▶ [PROVIDED TEXT]:

С 1836-1846/ДО/Том III/Фракийские Элегии

Материал из Викитеки — свободной библиотеки

[170]

ѲРАКIЙСКIЯ ЭЛЕГIИ,[1]

СТИХОТВРОРЕНIЯ ВИКТОРА ТЕПЛЯКОВА. 1836.

Въ наше время молодому человѣку, который готовится посѣтить великолѣпный Востокъ, мудрено, садясь на корабль, не вспомнить лорда Байрона, и невольнымъ соучастіемъ не сблизить судьбы своей съ судьбою Чильдъ-Гарольда. Ежели, паче чаянія, молодой человѣкъ еще и поэтъ и захочетъ выразить свои чувствованія, то какъ избѣжать ему подражанія? Можно ли за то его укорять? Талантъ, неволенъ, и его подражаніе не есть постыдное похищеніе — признакъ умственной скудости, но благородная надежда на свои собственныя силы, надежда открыть новые міры, стремясь по слѣдамъ генія, — или чувство, въ смиреніи своемъ еще болѣе возвышенное: желаніе изучить свой образецъ и дать ему вторичную жизнь. [171]

Нѣтъ сомнѣнія, что фантастическая тѣнь Чильдъ-Гарольда сопровождала г. Теплякова на кораблѣ, принесшемъ его къ Ѳракійскимъ берегамъ. Звуки прощальныхъ строфъ

Аdieu, adieu, mу native land!

отзываются въ самомъ началѣ его пѣсенъ:

Плывемъ!... Блѣднѣетъ день; бѣгутъ брега родные;
Златой струится блескъ по синему пути;
Прости, земля! прости Россія!
Прости, о родина, прости!

▶ [YOUR TASK]:
Extend the provided text, starting right after its last sentence.

▶ [DATA ENTRIES]:
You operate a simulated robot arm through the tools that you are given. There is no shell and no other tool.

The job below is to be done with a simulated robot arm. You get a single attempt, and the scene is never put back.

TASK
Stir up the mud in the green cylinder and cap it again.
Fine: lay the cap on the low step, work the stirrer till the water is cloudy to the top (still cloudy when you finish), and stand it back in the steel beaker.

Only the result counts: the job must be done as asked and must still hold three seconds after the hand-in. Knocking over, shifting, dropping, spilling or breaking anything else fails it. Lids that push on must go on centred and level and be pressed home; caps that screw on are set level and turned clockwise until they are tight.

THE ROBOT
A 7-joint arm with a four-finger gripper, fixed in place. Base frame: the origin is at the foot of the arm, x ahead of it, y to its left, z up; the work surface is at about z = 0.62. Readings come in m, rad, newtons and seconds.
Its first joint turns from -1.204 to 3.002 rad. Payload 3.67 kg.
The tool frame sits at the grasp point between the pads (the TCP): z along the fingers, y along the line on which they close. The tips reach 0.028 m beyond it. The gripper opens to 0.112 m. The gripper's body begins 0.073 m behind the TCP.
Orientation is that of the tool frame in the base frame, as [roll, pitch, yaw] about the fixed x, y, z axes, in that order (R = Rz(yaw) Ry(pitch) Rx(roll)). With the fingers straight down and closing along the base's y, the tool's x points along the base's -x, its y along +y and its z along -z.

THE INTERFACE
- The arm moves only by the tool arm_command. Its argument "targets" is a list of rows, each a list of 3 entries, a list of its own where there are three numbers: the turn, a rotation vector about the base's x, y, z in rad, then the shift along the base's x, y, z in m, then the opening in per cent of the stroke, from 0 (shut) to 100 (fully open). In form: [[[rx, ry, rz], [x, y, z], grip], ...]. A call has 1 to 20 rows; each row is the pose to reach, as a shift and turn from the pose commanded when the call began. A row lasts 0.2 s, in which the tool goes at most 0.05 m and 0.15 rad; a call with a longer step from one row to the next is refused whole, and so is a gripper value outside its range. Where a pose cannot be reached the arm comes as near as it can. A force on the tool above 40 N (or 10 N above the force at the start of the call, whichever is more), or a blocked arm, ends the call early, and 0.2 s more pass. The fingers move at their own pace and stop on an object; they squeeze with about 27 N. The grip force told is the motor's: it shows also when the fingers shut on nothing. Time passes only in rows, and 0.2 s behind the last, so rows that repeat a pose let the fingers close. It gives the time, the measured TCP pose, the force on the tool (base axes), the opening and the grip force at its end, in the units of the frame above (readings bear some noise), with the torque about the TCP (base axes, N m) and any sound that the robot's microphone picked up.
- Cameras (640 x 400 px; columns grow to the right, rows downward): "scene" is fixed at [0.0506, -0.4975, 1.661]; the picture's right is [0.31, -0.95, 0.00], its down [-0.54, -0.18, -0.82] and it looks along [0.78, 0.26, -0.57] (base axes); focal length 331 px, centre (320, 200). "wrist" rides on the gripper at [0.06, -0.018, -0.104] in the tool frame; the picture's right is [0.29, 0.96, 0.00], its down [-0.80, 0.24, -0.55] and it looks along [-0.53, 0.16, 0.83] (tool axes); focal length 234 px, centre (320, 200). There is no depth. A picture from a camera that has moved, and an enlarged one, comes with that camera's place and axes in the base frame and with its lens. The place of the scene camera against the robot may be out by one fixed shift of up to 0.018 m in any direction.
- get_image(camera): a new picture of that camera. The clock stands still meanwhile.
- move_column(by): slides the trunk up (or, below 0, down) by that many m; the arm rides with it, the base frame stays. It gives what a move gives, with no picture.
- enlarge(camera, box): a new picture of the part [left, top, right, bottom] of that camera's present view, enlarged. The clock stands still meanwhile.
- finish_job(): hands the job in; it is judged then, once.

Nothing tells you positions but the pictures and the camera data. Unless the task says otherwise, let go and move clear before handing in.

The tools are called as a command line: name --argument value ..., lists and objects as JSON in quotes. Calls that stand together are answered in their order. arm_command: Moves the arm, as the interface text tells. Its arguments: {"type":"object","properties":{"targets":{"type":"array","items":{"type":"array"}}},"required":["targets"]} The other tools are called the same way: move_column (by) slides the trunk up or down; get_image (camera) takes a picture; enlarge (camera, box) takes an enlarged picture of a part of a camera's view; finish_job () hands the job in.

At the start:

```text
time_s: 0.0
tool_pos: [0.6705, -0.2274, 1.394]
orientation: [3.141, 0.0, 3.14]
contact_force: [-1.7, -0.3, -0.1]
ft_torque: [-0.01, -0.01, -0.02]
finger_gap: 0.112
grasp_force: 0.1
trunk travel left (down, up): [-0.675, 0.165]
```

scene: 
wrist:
* * *
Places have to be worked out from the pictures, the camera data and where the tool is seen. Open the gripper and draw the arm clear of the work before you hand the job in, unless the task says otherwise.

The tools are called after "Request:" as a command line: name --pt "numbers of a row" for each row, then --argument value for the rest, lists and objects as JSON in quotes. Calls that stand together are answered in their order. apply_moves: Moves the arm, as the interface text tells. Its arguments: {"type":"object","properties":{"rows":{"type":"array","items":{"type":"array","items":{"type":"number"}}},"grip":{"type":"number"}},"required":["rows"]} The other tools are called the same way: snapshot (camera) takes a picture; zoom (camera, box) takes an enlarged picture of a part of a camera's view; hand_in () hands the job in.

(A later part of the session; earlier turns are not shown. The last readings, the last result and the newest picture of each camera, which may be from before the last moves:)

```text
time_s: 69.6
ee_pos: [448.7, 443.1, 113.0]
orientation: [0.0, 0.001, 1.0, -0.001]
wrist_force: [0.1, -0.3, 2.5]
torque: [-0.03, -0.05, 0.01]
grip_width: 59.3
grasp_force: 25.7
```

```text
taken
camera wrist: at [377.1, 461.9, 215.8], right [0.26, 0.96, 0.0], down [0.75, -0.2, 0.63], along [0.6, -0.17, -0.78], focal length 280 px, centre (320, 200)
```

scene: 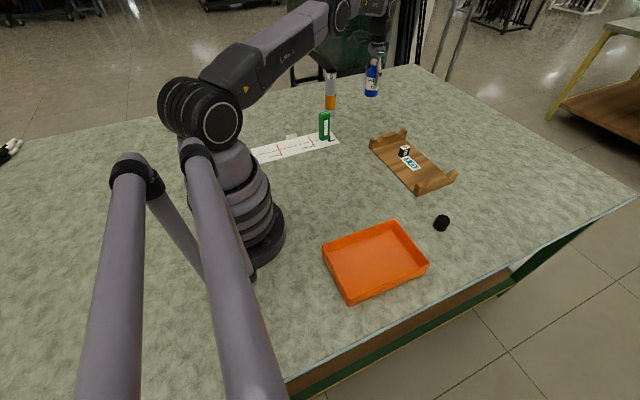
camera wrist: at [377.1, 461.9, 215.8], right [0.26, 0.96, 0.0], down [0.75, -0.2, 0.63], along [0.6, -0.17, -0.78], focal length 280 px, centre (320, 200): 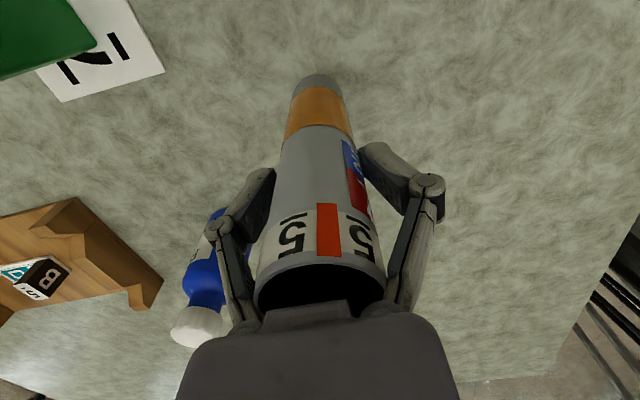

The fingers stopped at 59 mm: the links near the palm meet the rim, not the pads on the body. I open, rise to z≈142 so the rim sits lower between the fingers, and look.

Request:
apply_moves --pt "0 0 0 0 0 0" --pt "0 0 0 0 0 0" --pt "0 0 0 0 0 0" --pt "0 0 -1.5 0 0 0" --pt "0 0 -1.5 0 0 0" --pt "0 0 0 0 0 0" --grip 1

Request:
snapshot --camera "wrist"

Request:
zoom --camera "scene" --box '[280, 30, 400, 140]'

▶ [TASK RESULT]:
Но уже съ первыхъ стиховъ поэтъ обнаруживаетъ самобытный талантъ:

Безумецъ! что за грусть? Въ минуту разлученья
Чьи слезы ты лобзалъ на берегу родномъ?
Чьи слышалъ ты благословенья?
Одно минувшее мудренымъ, тяжкимъ сномъ
Въ тотъ мигъ душѣ твоей мелькало,
И юности твоей избитый бурей чёлнъ,
И бездны, передъ ней отверстыя, казало! —
Пусть такъ! Но грустно мнѣ! Какъ плескъ угрюмыхъ волнъ
Печально въ сердцѣ раздается!
Какъ быстро мой корабль въ чужую даль несется!
О, лютня странника, святой отъ грусти щитъ,
Приди, подруга думъ завѣтныхъ!
Пусть въ каждомъ звукѣ струнъ привѣтныхъ
Къ тебѣ душа моя, о родина, летитъ!

[172]

I.

Пускай на юность ты мою
Вѣнецъ терновый наложила —
О мать! душа не позабыла
Любовь старинную твою!
Теперь — сны сердца прочь летите!
Къ отчизнѣ душу не маните!
Тамъ никому меня не жаль!
Синѣй, синѣй, чужая даль!
Сѣдыя волны, не дремлите!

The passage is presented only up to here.